__What you will do__.
Quote the whole listing word for word, please.

*-*-*

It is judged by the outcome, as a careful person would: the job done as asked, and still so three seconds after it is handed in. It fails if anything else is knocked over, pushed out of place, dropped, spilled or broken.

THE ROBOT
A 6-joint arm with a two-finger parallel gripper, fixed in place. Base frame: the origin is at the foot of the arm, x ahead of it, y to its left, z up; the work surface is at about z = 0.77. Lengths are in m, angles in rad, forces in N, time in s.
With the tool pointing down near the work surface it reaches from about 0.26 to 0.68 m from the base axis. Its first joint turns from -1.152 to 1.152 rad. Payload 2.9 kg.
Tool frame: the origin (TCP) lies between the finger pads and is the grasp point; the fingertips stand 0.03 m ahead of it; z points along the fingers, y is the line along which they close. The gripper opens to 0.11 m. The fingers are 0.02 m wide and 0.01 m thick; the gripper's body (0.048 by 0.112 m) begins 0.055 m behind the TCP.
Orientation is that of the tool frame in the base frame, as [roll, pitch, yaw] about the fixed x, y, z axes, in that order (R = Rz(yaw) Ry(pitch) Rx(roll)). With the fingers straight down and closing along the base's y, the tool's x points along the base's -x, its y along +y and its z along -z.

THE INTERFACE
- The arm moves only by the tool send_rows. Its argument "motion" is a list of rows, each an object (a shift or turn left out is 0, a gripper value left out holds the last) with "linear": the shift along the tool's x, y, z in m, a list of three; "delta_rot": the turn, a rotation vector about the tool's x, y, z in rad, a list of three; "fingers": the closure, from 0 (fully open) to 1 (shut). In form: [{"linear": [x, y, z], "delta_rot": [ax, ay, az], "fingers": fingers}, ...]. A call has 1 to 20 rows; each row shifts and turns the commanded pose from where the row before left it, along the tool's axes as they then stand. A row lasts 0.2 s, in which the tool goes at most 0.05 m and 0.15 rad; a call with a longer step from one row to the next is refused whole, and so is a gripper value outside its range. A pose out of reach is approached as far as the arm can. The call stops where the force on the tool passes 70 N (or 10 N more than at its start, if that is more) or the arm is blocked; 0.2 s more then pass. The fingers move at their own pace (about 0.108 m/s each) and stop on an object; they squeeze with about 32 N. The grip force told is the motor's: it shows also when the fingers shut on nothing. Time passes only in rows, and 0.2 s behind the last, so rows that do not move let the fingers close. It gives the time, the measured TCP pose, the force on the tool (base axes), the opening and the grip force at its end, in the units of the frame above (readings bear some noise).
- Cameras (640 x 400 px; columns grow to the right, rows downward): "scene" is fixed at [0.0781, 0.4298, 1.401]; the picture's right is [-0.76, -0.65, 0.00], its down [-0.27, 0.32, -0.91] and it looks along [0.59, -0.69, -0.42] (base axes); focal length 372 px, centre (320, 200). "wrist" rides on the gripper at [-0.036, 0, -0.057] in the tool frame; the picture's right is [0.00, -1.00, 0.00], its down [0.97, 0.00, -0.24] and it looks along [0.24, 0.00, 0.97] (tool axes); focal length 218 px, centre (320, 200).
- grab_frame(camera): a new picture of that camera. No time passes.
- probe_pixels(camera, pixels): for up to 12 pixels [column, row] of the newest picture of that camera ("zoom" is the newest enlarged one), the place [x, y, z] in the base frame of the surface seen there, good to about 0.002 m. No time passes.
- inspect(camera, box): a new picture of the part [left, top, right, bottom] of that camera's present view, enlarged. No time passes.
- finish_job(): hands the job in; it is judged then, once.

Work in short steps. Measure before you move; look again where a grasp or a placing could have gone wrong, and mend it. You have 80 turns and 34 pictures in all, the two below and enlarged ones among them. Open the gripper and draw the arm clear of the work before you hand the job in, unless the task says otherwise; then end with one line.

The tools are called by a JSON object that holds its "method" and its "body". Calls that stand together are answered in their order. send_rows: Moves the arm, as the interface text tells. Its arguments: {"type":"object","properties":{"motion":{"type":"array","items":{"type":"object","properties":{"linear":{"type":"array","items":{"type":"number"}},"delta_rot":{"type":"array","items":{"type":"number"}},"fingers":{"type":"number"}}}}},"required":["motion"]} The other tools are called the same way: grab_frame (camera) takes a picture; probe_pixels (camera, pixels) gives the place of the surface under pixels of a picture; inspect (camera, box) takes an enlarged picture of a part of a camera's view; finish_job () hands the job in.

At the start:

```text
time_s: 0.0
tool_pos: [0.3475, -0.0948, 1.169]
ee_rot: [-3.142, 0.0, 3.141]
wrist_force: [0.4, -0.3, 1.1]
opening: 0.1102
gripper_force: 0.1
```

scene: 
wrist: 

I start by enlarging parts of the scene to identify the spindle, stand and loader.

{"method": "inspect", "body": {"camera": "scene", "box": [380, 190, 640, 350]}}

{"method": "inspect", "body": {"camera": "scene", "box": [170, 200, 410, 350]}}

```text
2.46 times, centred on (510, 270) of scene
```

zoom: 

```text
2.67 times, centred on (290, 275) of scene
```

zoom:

*-*-*

__Exercise result__.
It is judged by the outcome, as a careful person would: the job done as asked, and still so three seconds after it is handed in. It fails if anything else is knocked over, pushed out of place, dropped, spilled or broken.

THE ROBOT
A 6-joint arm with a two-finger parallel gripper, fixed in place. Base frame: the origin is at the foot of the arm, x ahead of it, y to its left, z up; the work surface is at about z = 0.77. Lengths are in m, angles in rad, forces in N, time in s.
With the tool pointing down near the work surface it reaches from about 0.26 to 0.68 m from the base axis. Its first joint turns from -1.152 to 1.152 rad. Payload 2.9 kg.
Tool frame: the origin (TCP) lies between the finger pads and is the grasp point; the fingertips stand 0.03 m ahead of it; z points along the fingers, y is the line along which they close. The gripper opens to 0.11 m. The fingers are 0.02 m wide and 0.01 m thick; the gripper's body (0.048 by 0.112 m) begins 0.055 m behind the TCP.
Orientation is that of the tool frame in the base frame, as [roll, pitch, yaw] about the fixed x, y, z axes, in that order (R = Rz(yaw) Ry(pitch) Rx(roll)). With the fingers straight down and closing along the base's y, the tool's x points along the base's -x, its y along +y and its z along -z.

THE INTERFACE
- The arm moves only by the tool send_rows. Its argument "motion" is a list of rows, each an object (a shift or turn left out is 0, a gripper value left out holds the last) with "linear": the shift along the tool's x, y, z in m, a list of three; "delta_rot": the turn, a rotation vector about the tool's x, y, z in rad, a list of three; "fingers": the closure, from 0 (fully open) to 1 (shut). In form: [{"linear": [x, y, z], "delta_rot": [ax, ay, az], "fingers": fingers}, ...]. A call has 1 to 20 rows; each row shifts and turns the commanded pose from where the row before left it, along the tool's axes as they then stand. A row lasts 0.2 s, in which the tool goes at most 0.05 m and 0.15 rad; a call with a longer step from one row to the next is refused whole, and so is a gripper value outside its range. A pose out of reach is approached as far as the arm can. The call stops where the force on the tool passes 70 N (or 10 N more than at its start, if that is more) or the arm is blocked; 0.2 s more then pass. The fingers move at their own pace (about 0.108 m/s each) and stop on an object; they squeeze with about 32 N. The grip force told is the motor's: it shows also when the fingers shut on nothing. Time passes only in rows, and 0.2 s behind the last, so rows that do not move let the fingers close. It gives the time, the measured TCP pose, the force on the tool (base axes), the opening and the grip force at its end, in the units of the frame above (readings bear some noise).
- Cameras (640 x 400 px; columns grow to the right, rows downward): "scene" is fixed at [0.0781, 0.4298, 1.401]; the picture's right is [-0.76, -0.65, 0.00], its down [-0.27, 0.32, -0.91] and it looks along [0.59, -0.69, -0.42] (base axes); focal length 372 px, centre (320, 200). "wrist" rides on the gripper at [-0.036, 0, -0.057] in the tool frame; the picture's right is [0.00, -1.00, 0.00], its down [0.97, 0.00, -0.24] and it looks along [0.24, 0.00, 0.97] (tool axes); focal length 218 px, centre (320, 200).
- grab_frame(camera): a new picture of that camera. No time passes.
- probe_pixels(camera, pixels): for up to 12 pixels [column, row] of the newest picture of that camera ("zoom" is the newest enlarged one), the place [x, y, z] in the base frame of the surface seen there, good to about 0.002 m. No time passes.
- inspect(camera, box): a new picture of the part [left, top, right, bottom] of that camera's present view, enlarged. No time passes.
- finish_job(): hands the job in; it is judged then, once.

Work in short steps. Measure before you move; look again where a grasp or a placing could have gone wrong, and mend it. You have 80 turns and 34 pictures in all, the two below and enlarged ones among them. Open the gripper and draw the arm clear of the work before you hand the job in, unless the task says otherwise; then end with one line.

The tools are called by a JSON object that holds its "method" and its "body". Calls that stand together are answered in their order. send_rows: Moves the arm, as the interface text tells. Its arguments: {"type":"object","properties":{"motion":{"type":"array","items":{"type":"object","properties":{"linear":{"type":"array","items":{"type":"number"}},"delta_rot":{"type":"array","items":{"type":"number"}},"fingers":{"type":"number"}}}}},"required":["motion"]} The other tools are called the same way: grab_frame (camera) takes a picture; probe_pixels (camera, pixels) gives the place of the surface under pixels of a picture; inspect (camera, box) takes an enlarged picture of a part of a camera's view; finish_job () hands the job in.

At the start:

```text
time_s: 0.0
tool_pos: [0.3475, -0.0948, 1.169]
ee_rot: [-3.142, 0.0, 3.141]
wrist_force: [0.4, -0.3, 1.1]
opening: 0.1102
gripper_force: 0.1
```

scene: 
wrist: 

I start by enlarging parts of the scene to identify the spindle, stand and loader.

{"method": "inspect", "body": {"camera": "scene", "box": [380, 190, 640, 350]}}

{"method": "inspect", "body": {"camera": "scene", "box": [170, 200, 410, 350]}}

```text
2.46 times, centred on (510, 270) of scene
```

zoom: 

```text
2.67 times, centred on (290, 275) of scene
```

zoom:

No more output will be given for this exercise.